Document passage:
Begin
5. Virtual MIDI Ports

Virtual ports create software MIDI endpoints that other applications can connect to — useful for inter-app MIDI routing, DAW integration, and loopback testing.

using OwnAudio.Midi.IO;

// Create a virtual input — external apps send to "MyApp In", we receive
using IMidiInputPort virtualIn = MidiPortFactory.CreateVirtualInput("MyApp In");
virtualIn.MessageReceived += msg => Console.WriteLine($"Virtual IN: {msg}");
virtualIn.SysExReceived  += data => Console.WriteLine($"Virtual SysEx: {data.Length} bytes");
virtualIn.Start();

// Create a virtual output — we send, external apps receive
using IMidiOutputPort virtualOut = MidiPortFactory.CreateVirtualOutput("MyApp Out");
virtualOut.Send(new MidiMessage(0x90, 60, 100));
virtualOut.SendSysEx([0xF0, 0x7E, 0x7F, 0x06, 0x01, 0xF7]); // Identity Request

Platform support

• macOS: MIDIDestinationCreate / MIDISourceCreate via CoreMIDI — virtual endpoints appear system-wide
• Linux: ALSA Sequencer API (snd_seq_t) — ports appear as sequencer clients visible to aconnect -l
• Windows: not supported — WinMM has no virtual port API

6. Hot-Plug Device Monitoring

Subscribe to MidiPortFactory.PortsChanged to be notified when MIDI devices are connected or disconnected. Call StartMonitoring() once before subscribing; call StopMonitoring() when done.

using OwnAudio.Midi.IO;

MidiPortFactory.PortsChanged += OnPortsChanged;
MidiPortFactory.StartMonitoring();

Console.WriteLine("Monitoring device changes. Press Enter to stop.");
Console.ReadLine();

MidiPortFactory.StopMonitoring();
MidiPortFactory.PortsChanged -= OnPortsChanged;

// ─── Handler ───────────────────────────────────────────────
void OnPortsChanged()
{
    IReadOnlyList<string> current = MidiPortFactory.GetInputPortNames();
    Console.WriteLine($"Devices changed — {current.Count} input(s) now available:");
    foreach (var name in current)
        Console.WriteLine($"  {name}");
}

Platform notes

• macOS: driven by the CoreMIDI client notification callback — zero polling overhead
• Linux: FileSystemWatcher on /dev/snd watching midi* nodes
• Windows: not yet implemented

7. MIDI File — Reading

MidiFileReader parses Standard MIDI Files (.mid) with no external dependencies.
End
Objective A:
Please copy out the portion of the document passage from "MidiPortFactory.PortsChanged += OnPortsChanged;" to "void OnPortsChanged()" without changes.
Objective B:
Keep the document passage going from its last sentence.

Extracted material:
Begin
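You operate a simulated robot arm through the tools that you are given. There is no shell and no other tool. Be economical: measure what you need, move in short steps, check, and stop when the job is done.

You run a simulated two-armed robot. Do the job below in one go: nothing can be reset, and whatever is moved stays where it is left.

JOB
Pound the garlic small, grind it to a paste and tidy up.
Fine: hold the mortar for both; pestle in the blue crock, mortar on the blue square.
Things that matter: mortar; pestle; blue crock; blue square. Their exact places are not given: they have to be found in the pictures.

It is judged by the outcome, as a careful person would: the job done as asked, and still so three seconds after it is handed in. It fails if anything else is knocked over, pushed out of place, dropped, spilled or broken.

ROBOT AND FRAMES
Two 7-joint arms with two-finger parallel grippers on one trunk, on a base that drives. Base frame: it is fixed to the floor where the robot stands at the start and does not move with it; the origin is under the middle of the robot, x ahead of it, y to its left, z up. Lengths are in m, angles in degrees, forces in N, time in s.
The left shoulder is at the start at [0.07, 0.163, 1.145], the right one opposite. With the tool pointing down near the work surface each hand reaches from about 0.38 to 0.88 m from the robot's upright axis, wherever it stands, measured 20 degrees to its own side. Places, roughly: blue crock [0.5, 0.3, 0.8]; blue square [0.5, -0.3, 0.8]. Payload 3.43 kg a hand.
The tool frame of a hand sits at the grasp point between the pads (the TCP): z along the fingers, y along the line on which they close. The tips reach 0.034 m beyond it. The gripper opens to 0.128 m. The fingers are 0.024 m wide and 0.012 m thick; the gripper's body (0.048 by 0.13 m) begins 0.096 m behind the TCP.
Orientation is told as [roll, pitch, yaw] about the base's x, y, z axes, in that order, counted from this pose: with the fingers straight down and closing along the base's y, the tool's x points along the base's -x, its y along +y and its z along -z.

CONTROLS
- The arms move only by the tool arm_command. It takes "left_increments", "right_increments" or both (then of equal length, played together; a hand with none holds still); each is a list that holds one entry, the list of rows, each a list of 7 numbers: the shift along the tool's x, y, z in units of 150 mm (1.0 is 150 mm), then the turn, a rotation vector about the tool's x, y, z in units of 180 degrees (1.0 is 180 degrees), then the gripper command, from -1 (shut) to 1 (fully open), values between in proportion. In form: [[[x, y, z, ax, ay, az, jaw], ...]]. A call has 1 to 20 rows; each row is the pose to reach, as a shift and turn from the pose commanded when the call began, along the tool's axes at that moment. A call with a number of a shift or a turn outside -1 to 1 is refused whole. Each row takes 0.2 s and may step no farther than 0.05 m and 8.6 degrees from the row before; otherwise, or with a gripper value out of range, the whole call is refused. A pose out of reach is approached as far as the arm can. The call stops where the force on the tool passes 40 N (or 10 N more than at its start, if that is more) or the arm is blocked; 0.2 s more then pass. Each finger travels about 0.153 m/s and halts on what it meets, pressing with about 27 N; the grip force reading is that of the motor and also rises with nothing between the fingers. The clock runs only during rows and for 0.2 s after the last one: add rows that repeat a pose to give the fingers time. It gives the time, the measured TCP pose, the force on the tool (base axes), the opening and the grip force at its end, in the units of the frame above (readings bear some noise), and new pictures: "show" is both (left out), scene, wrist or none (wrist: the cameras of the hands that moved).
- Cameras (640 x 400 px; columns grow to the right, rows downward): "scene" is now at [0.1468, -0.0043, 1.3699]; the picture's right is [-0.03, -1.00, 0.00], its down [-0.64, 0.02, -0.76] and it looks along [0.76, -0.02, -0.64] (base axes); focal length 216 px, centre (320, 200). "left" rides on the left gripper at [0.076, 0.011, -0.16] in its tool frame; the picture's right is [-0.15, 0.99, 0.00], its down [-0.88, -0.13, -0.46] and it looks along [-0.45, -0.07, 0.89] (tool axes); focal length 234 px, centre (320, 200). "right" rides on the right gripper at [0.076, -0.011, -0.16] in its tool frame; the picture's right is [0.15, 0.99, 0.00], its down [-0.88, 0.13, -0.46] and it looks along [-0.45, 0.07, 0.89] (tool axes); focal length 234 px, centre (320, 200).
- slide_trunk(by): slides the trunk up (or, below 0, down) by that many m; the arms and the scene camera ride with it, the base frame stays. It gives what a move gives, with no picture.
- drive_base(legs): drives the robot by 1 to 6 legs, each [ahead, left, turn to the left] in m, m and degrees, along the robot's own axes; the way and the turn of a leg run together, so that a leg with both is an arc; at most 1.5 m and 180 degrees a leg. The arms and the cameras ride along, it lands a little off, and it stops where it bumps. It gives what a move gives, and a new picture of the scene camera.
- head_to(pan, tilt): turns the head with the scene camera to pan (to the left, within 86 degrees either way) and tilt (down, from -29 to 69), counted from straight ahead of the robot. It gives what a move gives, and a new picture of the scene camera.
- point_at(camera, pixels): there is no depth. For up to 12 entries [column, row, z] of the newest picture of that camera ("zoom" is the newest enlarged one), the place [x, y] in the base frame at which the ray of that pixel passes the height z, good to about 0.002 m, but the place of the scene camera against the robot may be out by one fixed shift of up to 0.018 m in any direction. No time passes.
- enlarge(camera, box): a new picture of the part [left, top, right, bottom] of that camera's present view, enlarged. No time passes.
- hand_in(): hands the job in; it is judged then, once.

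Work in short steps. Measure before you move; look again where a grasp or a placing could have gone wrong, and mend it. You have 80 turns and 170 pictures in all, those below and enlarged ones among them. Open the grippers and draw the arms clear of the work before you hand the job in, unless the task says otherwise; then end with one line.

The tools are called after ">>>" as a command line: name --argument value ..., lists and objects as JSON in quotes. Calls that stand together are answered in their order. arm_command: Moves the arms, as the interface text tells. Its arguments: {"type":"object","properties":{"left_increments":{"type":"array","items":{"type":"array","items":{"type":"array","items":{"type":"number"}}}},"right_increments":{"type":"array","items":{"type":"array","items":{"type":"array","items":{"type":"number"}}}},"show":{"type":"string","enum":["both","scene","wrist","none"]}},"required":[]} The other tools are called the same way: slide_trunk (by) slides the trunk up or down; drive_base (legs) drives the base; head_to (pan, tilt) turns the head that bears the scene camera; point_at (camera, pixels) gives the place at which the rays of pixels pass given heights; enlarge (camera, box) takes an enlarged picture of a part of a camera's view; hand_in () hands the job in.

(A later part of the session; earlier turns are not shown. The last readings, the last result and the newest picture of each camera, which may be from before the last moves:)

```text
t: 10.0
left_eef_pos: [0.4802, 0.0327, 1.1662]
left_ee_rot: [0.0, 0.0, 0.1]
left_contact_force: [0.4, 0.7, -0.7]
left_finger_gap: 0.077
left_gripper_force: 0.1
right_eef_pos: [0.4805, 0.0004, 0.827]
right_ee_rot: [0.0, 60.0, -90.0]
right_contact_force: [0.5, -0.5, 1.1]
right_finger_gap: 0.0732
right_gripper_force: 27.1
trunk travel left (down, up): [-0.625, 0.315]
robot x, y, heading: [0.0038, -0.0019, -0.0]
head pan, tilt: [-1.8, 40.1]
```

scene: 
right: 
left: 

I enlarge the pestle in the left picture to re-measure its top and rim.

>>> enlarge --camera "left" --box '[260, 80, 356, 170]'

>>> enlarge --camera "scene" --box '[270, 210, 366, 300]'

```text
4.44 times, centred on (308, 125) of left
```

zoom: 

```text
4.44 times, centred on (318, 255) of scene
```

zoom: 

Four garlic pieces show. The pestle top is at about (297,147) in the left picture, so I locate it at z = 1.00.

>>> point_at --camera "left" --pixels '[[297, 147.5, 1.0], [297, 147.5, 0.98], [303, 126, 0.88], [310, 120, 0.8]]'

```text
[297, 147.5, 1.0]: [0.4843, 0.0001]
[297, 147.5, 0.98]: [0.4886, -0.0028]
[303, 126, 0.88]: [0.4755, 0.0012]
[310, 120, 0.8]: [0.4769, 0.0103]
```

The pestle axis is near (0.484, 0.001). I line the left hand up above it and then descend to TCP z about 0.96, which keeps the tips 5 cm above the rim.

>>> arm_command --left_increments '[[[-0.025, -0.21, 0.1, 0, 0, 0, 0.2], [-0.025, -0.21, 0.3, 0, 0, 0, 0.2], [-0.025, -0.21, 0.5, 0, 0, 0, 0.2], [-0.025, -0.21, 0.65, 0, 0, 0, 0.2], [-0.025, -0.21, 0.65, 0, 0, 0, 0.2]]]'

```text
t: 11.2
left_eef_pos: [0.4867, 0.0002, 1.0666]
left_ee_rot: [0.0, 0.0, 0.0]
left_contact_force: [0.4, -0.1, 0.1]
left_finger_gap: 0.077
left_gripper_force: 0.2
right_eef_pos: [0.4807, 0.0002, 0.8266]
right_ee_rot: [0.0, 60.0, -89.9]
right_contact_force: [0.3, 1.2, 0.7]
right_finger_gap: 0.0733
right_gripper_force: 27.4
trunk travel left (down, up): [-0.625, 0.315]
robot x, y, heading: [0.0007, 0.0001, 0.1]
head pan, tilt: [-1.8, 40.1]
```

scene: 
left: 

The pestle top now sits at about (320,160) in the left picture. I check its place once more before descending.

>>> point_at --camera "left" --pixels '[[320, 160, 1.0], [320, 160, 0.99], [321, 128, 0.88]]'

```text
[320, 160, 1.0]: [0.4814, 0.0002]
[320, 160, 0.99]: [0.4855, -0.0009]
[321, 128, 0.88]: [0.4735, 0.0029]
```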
End
Begin
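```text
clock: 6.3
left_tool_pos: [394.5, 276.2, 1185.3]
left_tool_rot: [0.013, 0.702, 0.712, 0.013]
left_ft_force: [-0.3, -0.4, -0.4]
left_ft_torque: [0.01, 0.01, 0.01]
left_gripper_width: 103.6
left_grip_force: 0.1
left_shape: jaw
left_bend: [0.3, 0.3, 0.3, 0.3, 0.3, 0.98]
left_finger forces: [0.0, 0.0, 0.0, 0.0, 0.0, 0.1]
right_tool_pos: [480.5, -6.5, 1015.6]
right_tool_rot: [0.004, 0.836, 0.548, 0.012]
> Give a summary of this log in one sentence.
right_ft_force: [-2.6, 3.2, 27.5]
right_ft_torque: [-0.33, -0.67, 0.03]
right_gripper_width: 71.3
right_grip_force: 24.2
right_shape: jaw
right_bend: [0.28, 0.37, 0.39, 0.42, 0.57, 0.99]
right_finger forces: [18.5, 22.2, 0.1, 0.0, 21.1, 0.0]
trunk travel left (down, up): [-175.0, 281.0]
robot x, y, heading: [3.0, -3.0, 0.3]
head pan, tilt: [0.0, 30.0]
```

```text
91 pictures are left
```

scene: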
End
Begin
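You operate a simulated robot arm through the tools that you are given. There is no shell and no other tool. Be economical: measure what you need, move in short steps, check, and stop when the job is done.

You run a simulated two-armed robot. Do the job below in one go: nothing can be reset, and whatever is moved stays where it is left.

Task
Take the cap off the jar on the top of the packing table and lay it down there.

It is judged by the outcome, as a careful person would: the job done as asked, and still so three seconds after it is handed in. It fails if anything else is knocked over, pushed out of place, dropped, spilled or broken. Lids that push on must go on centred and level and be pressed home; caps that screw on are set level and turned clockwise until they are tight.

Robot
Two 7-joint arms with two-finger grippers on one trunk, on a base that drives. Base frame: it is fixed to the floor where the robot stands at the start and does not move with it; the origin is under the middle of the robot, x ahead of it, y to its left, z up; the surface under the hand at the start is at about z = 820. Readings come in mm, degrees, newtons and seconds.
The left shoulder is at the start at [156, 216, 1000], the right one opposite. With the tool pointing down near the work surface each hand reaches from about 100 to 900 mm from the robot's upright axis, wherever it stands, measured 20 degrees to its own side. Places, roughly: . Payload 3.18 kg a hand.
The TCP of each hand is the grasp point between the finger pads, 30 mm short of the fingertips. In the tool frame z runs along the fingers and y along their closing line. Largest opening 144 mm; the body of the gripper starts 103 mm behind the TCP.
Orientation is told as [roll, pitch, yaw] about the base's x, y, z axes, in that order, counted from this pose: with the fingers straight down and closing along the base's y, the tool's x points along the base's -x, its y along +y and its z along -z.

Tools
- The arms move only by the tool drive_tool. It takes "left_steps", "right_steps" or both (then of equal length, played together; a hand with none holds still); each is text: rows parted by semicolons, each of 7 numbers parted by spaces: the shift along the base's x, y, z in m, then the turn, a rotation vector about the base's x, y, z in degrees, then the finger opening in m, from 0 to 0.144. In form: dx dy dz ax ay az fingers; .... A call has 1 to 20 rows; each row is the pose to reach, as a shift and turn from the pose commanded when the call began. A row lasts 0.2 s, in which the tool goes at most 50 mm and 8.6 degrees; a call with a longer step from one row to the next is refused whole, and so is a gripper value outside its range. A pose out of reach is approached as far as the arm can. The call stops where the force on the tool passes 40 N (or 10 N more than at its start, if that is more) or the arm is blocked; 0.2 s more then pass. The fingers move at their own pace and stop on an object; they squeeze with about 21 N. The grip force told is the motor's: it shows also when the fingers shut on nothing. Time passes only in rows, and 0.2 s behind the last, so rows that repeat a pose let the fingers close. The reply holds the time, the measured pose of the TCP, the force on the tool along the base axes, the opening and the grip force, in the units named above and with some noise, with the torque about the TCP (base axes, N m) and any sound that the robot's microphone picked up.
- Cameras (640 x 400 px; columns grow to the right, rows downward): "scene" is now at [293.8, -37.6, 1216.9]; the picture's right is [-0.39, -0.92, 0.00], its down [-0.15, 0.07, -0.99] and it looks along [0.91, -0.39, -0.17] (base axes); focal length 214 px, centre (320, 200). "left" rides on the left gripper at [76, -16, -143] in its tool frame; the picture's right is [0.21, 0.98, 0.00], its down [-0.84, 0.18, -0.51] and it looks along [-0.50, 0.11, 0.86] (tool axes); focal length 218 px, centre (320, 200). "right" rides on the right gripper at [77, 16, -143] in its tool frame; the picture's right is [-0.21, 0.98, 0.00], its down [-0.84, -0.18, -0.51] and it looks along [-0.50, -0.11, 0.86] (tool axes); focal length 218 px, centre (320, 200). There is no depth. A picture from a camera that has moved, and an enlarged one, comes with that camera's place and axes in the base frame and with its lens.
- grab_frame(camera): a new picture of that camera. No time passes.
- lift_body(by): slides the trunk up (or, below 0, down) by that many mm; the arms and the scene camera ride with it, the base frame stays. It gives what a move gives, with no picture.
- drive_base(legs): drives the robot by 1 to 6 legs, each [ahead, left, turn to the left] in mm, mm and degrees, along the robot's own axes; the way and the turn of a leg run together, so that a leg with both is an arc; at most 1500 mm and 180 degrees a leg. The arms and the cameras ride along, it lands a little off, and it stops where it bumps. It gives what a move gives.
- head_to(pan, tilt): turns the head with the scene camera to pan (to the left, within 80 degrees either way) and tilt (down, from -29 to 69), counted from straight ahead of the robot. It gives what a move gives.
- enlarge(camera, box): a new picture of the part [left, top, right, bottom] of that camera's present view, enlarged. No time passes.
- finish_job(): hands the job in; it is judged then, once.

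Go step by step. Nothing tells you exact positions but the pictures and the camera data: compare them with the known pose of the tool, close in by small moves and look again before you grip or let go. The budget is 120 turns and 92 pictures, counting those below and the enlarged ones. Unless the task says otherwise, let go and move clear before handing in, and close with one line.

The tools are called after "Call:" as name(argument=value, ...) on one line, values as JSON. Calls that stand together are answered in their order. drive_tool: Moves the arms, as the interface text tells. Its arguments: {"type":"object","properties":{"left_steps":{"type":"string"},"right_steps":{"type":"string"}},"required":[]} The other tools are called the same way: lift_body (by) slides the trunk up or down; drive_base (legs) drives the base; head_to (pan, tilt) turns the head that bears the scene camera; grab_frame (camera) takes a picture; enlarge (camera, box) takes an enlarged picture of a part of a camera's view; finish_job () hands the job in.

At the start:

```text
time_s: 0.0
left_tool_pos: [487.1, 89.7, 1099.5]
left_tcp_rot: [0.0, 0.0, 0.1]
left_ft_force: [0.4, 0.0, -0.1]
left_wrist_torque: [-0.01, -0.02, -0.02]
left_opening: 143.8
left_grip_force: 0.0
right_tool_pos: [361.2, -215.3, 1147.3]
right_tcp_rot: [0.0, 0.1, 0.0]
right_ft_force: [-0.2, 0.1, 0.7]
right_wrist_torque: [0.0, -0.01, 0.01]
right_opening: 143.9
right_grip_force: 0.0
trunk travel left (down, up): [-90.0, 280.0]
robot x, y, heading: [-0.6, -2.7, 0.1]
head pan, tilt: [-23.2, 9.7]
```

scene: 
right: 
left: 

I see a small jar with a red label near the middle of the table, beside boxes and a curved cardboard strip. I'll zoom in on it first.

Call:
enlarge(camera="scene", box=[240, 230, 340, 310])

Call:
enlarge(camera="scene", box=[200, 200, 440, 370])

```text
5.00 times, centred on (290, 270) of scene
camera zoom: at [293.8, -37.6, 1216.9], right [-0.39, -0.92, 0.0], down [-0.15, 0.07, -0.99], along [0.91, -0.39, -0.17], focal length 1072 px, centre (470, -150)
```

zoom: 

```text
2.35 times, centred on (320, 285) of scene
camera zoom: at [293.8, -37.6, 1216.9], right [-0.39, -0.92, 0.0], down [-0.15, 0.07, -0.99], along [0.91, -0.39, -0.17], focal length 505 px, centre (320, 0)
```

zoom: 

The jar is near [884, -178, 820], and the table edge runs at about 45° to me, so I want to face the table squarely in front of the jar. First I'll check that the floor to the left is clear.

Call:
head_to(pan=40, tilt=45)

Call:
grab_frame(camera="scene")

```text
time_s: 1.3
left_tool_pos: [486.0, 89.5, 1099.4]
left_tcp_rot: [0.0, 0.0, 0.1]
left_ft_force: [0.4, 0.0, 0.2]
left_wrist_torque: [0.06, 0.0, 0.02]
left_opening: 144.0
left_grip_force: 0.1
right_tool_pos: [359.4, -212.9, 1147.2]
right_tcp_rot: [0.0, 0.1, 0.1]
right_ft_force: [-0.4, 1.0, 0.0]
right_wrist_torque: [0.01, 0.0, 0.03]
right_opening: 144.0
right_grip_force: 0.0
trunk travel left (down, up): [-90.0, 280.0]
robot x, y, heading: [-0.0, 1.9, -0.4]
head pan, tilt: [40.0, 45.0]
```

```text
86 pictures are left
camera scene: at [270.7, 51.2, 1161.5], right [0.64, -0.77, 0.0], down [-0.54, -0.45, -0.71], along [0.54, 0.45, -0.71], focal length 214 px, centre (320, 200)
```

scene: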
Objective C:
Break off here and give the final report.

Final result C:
End
Final result A:
MidiPortFactory.PortsChanged += OnPortsChanged;
MidiPortFactory.StartMonitoring();

Console.WriteLine("Monitoring device changes. Press Enter to stop.");
Console.ReadLine();

MidiPortFactory.StopMonitoring();
MidiPortFactory.PortsChanged -= OnPortsChanged;

// ─── Handler ───────────────────────────────────────────────
void OnPortsChanged()

Final result B:
using OwnAudio.Midi.File;

MidiFile file = MidiFileReader.Read("song.mid");

Console.WriteLine($"Format:        {file.Format}");         // 0, 1, or 2
Console.WriteLine($"Ticks/beat:    {file.TicksPerBeat}");
Console.WriteLine($"Track count:   {file.Tracks.Count}");

foreach (MidiTrack track in file.Tracks)
{
    long absoluteTick = 0;

    foreach (MidiEvent evt in track.Events)
    {
        absoluteTick += evt.DeltaTime;

        switch (evt.Type)
        {
            case MidiEventType.Midi:
                byte msgType = (byte)(evt.Status & 0xF0);
                int  channel = evt.Status & 0x0F;

                if (msgType == 0x90 && evt.Data2 > 0)
                    Console.WriteLine($"  t={absoluteTick,8}  NoteOn  ch={channel} note={evt.Data1} vel={evt.Data2}");
                else if (msgType == 0x80 || (msgType == 0x90 && evt.Data2 == 0))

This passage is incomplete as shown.